Tell us about your academic or career path. How did you get to your current position?
I did my undergraduate degree in agricultural engineering from a land-grant university in India and then moved to the U.S. to pursue graduate studies.
I earned a master's in biosystems engineering from Auburn University and then took a job as a test engineer with a company in the Midwest that specializes in manufacturing large, high-clearance agricultural sprayers.
After working for couple years in the industry, I came to UGA for a Ph.D. in agricultural engineering. While pursuing my doctorate, I also worked as a research engineer in the Department of Crop and Soil Sciences on the UGA Tifton campus where I gained more research and Extension experience in precision agriculture.
When I was finishing my doctorate, UGA CAES opened up a couple of precision agriculture positions with primary Extension responsibilities. I applied for one of the positions and was fortunate enough to be selected. So I started as an assistant professor and Extension precision ag specialist in this position in August 2020 and have been here since.
Why did you choose your field?
My primary research and Extension focus is in precision agriculture. I was introduced to precision agriculture during my master's at Auburn, where I got to work with different types of agricultural technologies and machinery and saw the impact they were having on improving field and crop productivity. That really intrigued me, as I grew up on a small family farm in India where most of the farming operations were — and, in fact, some still are — performed by manual labor with no to minimal use of any machinery.
I realized that I really enjoy working with ag technology and there are some good career opportunities for people with education and experience in precision agriculture. Since then, even during my work in the industry, I have been actively involved in this field and truly enjoy it every day.
What inspired you to join the faculty at CAES?
I came to UGA to pursue my Ph.D. and have been a part of CAES at UGA-Tifton since.
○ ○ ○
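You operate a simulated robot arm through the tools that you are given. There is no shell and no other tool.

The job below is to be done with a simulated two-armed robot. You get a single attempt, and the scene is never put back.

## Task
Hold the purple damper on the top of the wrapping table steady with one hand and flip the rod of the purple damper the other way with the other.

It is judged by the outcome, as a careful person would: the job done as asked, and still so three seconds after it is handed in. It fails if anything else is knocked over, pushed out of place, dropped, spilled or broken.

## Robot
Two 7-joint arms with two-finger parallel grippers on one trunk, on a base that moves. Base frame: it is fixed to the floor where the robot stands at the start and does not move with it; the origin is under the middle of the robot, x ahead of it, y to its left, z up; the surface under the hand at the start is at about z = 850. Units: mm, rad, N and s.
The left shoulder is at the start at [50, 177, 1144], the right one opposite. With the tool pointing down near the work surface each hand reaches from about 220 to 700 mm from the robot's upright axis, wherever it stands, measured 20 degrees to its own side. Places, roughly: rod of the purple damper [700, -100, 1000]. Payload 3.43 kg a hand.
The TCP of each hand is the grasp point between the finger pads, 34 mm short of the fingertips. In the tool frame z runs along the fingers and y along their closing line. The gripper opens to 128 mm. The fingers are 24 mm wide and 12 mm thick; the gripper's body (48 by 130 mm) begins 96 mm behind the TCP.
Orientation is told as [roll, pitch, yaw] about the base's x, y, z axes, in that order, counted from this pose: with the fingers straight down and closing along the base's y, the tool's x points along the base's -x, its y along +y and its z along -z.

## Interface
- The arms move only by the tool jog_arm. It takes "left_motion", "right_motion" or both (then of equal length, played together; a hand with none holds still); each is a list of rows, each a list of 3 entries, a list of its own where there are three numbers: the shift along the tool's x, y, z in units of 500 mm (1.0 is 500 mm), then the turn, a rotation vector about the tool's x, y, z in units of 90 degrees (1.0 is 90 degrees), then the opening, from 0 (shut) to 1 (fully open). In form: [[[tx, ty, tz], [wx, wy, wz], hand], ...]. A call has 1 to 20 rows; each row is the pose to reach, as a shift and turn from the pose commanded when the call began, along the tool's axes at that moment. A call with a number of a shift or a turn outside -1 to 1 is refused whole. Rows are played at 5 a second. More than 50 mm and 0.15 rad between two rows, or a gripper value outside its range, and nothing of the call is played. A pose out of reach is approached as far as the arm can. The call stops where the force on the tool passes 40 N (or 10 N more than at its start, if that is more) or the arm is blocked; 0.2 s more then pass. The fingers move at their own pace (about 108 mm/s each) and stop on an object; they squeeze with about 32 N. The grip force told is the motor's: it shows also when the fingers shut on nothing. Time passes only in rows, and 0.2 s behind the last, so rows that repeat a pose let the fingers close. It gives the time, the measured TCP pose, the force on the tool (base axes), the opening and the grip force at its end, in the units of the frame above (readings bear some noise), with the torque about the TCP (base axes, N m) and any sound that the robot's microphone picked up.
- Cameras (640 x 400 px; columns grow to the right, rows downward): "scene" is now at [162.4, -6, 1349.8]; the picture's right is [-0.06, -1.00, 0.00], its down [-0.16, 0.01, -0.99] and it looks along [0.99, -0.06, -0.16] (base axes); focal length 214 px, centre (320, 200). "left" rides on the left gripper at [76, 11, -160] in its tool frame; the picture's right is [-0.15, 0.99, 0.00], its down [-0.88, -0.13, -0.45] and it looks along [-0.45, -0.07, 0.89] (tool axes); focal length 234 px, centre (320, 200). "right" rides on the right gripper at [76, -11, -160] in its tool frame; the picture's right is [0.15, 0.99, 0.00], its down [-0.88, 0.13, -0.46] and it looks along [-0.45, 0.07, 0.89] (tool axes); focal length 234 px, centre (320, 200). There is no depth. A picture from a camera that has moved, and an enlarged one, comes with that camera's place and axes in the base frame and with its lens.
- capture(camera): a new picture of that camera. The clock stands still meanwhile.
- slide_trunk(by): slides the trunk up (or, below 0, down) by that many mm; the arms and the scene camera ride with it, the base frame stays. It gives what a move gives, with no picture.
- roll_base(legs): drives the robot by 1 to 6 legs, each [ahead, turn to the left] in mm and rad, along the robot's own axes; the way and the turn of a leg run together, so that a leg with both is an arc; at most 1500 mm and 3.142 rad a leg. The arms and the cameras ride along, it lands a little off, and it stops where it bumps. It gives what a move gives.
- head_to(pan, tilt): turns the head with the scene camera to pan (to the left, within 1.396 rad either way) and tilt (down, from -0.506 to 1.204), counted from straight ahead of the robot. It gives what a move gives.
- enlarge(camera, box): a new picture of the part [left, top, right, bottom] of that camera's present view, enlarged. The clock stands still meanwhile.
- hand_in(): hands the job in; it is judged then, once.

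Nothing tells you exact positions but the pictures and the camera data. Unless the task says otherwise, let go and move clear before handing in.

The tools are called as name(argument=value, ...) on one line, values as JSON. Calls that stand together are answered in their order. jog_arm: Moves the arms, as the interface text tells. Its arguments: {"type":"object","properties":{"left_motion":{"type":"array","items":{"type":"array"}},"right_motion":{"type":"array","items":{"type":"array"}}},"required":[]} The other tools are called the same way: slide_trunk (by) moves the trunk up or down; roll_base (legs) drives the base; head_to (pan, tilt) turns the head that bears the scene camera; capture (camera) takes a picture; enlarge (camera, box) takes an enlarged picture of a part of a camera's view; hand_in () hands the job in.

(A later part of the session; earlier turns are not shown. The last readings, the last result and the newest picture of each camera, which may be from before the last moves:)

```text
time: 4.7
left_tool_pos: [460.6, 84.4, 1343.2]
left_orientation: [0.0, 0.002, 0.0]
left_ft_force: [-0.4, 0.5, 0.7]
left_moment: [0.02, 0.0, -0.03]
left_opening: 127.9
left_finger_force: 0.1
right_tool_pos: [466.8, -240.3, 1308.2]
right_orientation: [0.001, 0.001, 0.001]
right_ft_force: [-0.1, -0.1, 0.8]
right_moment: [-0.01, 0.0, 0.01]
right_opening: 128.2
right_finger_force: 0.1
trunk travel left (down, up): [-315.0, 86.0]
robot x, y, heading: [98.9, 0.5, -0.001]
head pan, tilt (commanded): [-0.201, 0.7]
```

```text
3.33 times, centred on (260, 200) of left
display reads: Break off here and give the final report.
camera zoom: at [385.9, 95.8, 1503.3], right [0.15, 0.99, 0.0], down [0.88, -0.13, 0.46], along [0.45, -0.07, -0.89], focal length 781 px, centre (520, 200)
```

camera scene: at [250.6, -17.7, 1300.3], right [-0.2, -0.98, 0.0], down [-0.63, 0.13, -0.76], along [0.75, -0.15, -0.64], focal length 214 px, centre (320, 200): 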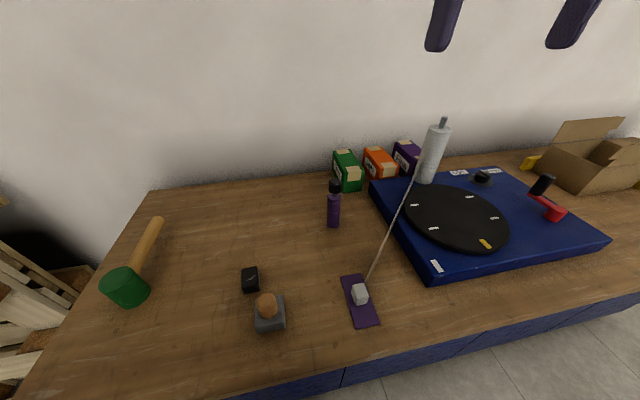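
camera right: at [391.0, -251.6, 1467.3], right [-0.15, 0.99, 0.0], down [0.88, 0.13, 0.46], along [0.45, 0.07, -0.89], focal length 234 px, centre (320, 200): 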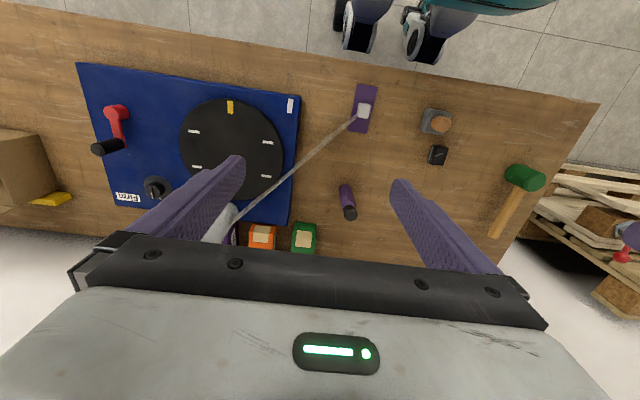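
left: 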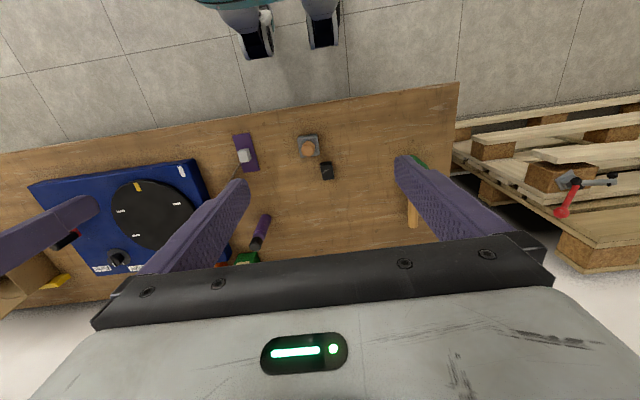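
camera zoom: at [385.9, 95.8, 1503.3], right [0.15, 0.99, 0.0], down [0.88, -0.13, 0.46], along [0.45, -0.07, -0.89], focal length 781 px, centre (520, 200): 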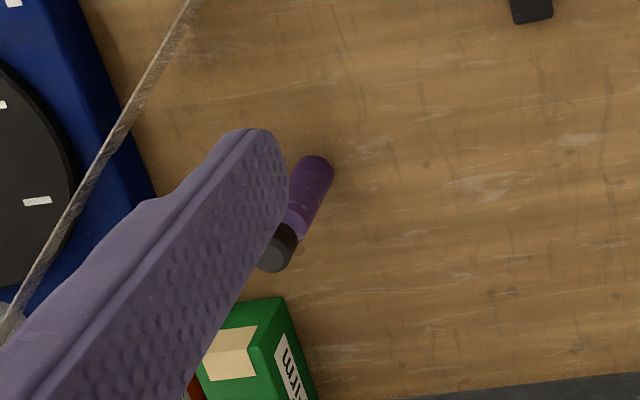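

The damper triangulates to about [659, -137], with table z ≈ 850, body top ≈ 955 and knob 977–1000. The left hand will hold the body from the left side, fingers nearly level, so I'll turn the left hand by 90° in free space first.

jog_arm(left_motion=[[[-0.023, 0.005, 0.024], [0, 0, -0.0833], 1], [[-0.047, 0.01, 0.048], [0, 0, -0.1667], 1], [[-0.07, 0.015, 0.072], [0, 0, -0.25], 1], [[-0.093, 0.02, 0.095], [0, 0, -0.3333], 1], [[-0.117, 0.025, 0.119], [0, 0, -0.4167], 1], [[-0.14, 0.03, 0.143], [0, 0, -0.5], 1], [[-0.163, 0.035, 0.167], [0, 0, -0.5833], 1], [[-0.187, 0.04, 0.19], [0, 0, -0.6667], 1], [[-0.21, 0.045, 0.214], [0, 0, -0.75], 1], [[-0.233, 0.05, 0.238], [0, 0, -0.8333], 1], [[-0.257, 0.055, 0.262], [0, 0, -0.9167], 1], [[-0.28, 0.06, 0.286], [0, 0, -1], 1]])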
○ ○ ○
One thing that I didn’t know before coming here is that CAES is one of the top colleges to pursue a degree in agriculture, and even more, a great place to conduct agriculture research and Extension work.
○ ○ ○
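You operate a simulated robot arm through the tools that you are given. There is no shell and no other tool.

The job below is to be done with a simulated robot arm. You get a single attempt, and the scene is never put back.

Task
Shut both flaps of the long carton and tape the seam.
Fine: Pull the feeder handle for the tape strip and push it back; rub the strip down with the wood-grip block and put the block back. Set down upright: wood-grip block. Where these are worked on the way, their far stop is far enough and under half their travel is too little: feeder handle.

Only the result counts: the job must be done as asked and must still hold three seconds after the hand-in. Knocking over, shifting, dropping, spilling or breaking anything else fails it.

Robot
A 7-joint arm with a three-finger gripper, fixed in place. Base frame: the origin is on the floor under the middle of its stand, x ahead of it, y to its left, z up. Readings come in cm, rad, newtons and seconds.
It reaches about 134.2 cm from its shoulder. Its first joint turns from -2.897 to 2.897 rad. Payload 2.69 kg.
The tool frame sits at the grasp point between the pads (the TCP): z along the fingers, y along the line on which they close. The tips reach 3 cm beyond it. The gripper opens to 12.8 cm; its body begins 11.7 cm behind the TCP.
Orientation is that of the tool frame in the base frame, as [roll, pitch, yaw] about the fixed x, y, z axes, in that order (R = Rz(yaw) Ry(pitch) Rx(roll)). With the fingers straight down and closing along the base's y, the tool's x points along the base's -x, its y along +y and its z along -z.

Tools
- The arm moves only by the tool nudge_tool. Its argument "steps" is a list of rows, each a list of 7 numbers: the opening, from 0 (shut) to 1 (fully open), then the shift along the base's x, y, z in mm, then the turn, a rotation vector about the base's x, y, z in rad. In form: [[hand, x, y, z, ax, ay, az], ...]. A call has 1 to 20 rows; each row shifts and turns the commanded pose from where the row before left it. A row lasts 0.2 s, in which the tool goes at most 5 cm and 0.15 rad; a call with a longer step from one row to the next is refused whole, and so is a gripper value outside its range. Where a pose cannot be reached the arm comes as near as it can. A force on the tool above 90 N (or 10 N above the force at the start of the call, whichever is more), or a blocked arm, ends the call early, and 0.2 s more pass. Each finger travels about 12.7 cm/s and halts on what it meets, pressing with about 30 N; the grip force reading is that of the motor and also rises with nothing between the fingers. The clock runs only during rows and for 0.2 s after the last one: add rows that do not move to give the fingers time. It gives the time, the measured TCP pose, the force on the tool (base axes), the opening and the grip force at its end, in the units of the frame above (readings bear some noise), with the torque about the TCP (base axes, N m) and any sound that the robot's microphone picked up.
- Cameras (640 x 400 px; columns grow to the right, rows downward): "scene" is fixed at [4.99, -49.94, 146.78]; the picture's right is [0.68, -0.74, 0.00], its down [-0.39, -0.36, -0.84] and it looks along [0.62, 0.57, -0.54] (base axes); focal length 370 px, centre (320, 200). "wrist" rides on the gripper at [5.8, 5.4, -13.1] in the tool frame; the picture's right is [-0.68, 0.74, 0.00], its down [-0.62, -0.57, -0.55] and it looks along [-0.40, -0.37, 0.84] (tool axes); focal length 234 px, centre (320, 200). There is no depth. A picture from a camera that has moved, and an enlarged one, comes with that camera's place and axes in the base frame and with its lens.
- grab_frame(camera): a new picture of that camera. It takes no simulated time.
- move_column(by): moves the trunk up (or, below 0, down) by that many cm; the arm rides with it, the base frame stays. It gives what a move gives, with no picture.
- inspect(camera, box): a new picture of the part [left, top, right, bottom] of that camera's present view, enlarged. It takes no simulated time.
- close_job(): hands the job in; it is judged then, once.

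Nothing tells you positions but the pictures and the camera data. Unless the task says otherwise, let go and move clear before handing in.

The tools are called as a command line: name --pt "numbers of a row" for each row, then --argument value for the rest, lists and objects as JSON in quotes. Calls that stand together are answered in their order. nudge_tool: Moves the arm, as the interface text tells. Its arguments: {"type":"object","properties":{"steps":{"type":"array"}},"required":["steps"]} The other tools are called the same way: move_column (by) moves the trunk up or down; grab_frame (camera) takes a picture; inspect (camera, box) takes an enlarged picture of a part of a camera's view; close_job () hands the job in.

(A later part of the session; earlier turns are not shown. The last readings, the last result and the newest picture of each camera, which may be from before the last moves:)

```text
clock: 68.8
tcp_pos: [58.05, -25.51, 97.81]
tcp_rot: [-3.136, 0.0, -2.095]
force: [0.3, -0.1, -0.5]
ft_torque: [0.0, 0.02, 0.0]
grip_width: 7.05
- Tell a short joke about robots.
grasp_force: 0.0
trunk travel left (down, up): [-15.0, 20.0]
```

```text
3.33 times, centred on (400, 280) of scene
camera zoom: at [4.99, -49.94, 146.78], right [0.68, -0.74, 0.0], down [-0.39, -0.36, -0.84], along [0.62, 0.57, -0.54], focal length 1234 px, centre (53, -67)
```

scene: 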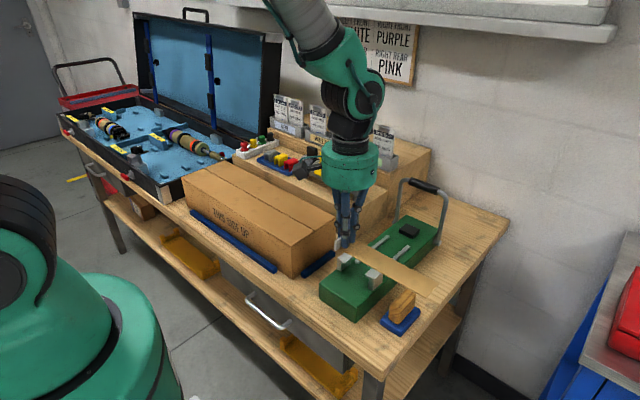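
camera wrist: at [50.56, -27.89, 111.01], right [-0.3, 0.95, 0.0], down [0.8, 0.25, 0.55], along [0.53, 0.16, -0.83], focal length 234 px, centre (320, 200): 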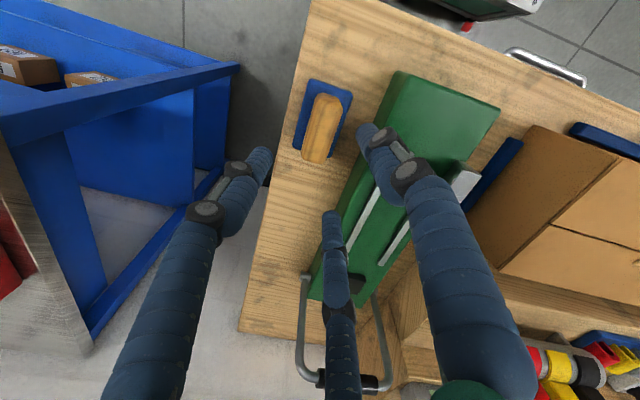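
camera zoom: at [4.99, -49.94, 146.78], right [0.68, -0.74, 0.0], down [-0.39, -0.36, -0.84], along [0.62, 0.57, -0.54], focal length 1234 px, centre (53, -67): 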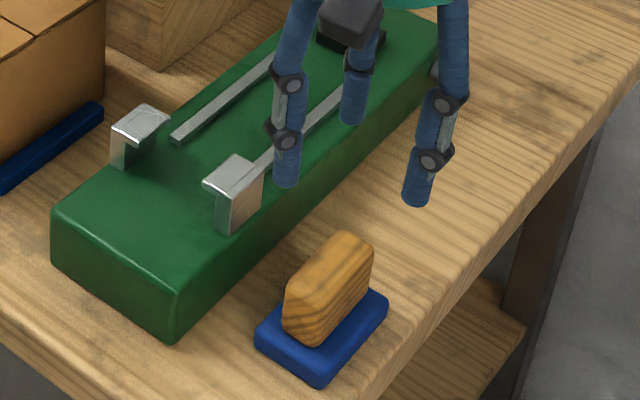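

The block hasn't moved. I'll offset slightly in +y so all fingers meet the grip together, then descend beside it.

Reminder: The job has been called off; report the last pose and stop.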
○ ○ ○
For me, the opportunity to work alongside some of the best researchers and scientists in the nation truly makes it a special place.
What is your proudest recent accomplishment?
2022 was a great year for our team, with many accomplishments, but I would say one of them is very special. I recently received a Junior Extension Specialist award from the Georgia Association of County Agricultural Agents (GACAA) at their annual meeting.
That was a proud moment, as county agents are our No. 1 clientele in Extension and being recognized by them gave me this sense of affirmation that I am on the right track and doing what’s needed as an Extension specialist.
What are you currently working on, and what is the end goal?
I am working on various projects in the precision agriculture space but all of them have a common goal, which is to evaluate current and new technologies in agriculture, and to share information on how and where they can be effectively used in our cropping systems to increase productivity and profitability.
One example is investigating the use of spray drones in agriculture, as it is a new technology in precision agriculture and there is lots of interest from growers lately regarding their suitability and effectiveness in applying pesticides to crops.
The end goal in most projects, including this one, is to share research-based information with the public to ensure effective technology implementation on their farm or operation.
What is something you'd most like the public to understand about your work?
My work in precision agriculture is focused on advancing the adoption and effective utilization of precision agriculture technologies by conducting relevant applied research and sharing that information with the public, especially growers, to help them make informed and data-driven decisions.
I work closely with both industry and growers to evaluate the suitability and benefits of new technologies in agriculture, specifically for row crop production in the Southeastern U.S.
How do you see precision agriculture technologies informing our future food systems?
Precision agriculture technologies are an integral and important part of our food systems today and will continue to be in the future. We are already starting to see the next generation of technologies like artificial intelligence, robotics and automation being developed and implemented to solve complex challenges in agriculture today.
An automated robot detecting and killing weeds with a high-voltage precision laser in an agricultural field is just a small example of numerous technology solutions being implemented today.
Advancements in computing, hardware and data science in the future will further expedite the maturation and integration of such technology solutions in the food supply chain — from planting to the end consumer. Through these new technological advances in precision agriculture, I believe we can expect to see some major improvements in efficiency, quality and productivity in future food systems.
What is your favorite part about what you do?
My favorite part of my job is being able to work alongside Extension agents in helping growers with any technology related issues or conducting on-farm research to help answer specific questions. I always learn a lot working with agents and talking to growers and understanding their farming operations.
If you could do anything else, what would it be?
Before my Ph.D., I almost enrolled in an MBA, as I think that people with both engineering and business degrees are really sharp and usually have more opportunities in their career.
I think I would either be working for an agricultural technology company or have my own business focused on developing and providing custom technology solutions.
What is something your colleagues or students might not know about you — hobbies, interests, secret talents?
I don’t have any hidden talents or secrets. I guess even if I did, it wouldn’t be a secret because of how much I post about anything going on in my work and personal life on social media.
I do like being outdoors and enjoy working out and staying healthy. Outside work, I try to spend as much time as possible with my wife, Preet, and our 3-year-old daughter, Amber.